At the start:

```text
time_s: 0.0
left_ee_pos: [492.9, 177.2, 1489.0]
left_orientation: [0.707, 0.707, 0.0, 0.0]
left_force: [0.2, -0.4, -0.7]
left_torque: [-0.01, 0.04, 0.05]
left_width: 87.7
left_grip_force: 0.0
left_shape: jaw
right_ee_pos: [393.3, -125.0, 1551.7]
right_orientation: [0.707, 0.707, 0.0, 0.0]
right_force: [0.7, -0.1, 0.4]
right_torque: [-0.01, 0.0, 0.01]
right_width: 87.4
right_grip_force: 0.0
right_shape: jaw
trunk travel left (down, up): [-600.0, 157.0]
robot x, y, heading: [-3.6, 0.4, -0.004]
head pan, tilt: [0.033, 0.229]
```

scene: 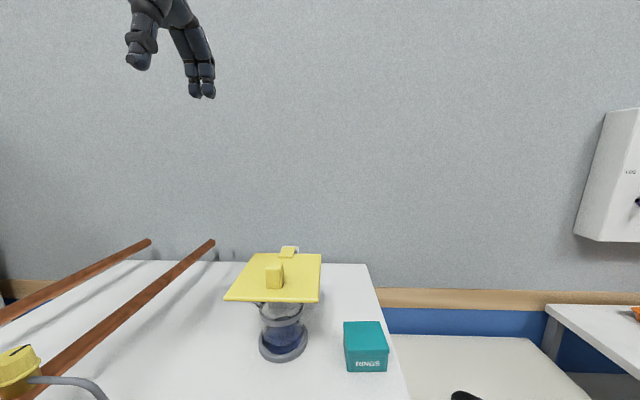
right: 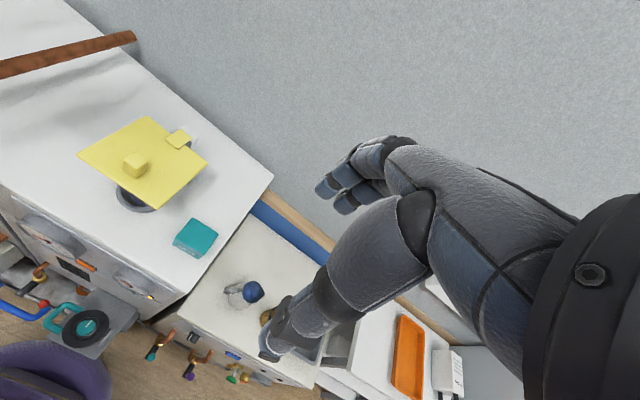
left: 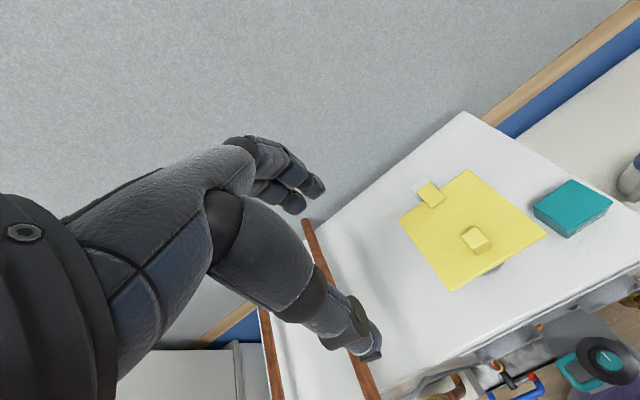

+ + + + +

Copy the listing exactly. Any image in it stays out of the copy. Return a JSON list in which every string is one line; blank lines are skipped.

- _EXERCISE SOLUTION_
[
  "At the start:",
  "```text",
  "time_s: 0.0",
  "left_ee_pos: [492.9, 177.2, 1489.0]",
  "left_orientation: [0.707, 0.707, 0.0, 0.0]",
  "left_force: [0.2, -0.4, -0.7]",
  "left_torque: [-0.01, 0.04, 0.05]",
  "left_width: 87.7",
  "left_grip_force: 0.0",
  "left_shape: jaw",
  "right_ee_pos: [393.3, -125.0, 1551.7]",
  "right_orientation: [0.707, 0.707, 0.0, 0.0]",
  "right_force: [0.7, -0.1, 0.4]",
  "right_torque: [-0.01, 0.0, 0.01]",
  "right_width: 87.4",
  "right_grip_force: 0.0",
  "right_shape: jaw",
  "trunk travel left (down, up): [-600.0, 157.0]",
  "robot x, y, heading: [-3.6, 0.4, -0.004]",
  "head pan, tilt: [0.033, 0.229]",
  "```",
  "scene: ",
  "right: ",
  "left: "
]